The Chief Executive said that a new project manager had been appointed since he last met with Cllr Gay. Regarding the letter, he said that the Assistant Director for Sustainable Growth had told him that there would not be a final account until 12 months after the project was completed and therefore no letter had been sent.
Cllr Gay sought reassurance that the Council would not be put at risk by not having settled the final account. The Chief Executive replied that the Assistant Director for Sustainable Growth had informed him that it was standard practice to wait for 12 months to allow for any defects to occur and be dealt with under warranty.
Cllr Gay then said that the Overview & Scrutiny Committee had twice requested attendance from herself and the Assistant Director for Sustainable Growth to provide an update. She had advised them that there was nothing to update the committee on yet. She asked whether she should inform them that they should wait until the project review report was completed. The Chief Executive agreed, saying that it would come to Cllr Gay first and would then go to Overview & Scrutiny Committee for discussion. He advised Cllr Gay that the project review report should be ready by the end of the year and should be able to go to the Committee on 11th January 2023.

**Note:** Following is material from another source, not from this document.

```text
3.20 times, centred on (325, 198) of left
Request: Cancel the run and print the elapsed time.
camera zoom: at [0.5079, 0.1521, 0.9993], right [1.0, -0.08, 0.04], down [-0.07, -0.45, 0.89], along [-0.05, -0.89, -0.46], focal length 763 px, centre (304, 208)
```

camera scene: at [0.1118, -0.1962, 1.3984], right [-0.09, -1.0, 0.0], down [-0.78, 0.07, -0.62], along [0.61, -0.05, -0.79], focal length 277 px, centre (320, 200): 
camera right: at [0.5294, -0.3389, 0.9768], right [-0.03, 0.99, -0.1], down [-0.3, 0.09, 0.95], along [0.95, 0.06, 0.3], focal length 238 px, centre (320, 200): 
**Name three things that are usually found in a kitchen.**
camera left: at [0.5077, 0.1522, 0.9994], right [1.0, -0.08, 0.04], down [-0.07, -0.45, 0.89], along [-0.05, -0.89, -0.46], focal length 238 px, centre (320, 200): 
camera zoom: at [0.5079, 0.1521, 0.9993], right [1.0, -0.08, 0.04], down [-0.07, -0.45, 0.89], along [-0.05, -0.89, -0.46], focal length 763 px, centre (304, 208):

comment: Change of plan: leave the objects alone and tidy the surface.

The Climate & Environmental Policy Manager said that there had been some correspondence regarding the settling of the final account for the Reef. It would be a year old at the start of November. There were some outstanding issues regarding the performance of the pool which needed to be resolved. The final Sport England funding also needed to be drawn down. Cllr Gay thanked her for the update, particularly as she had moved into a different role now.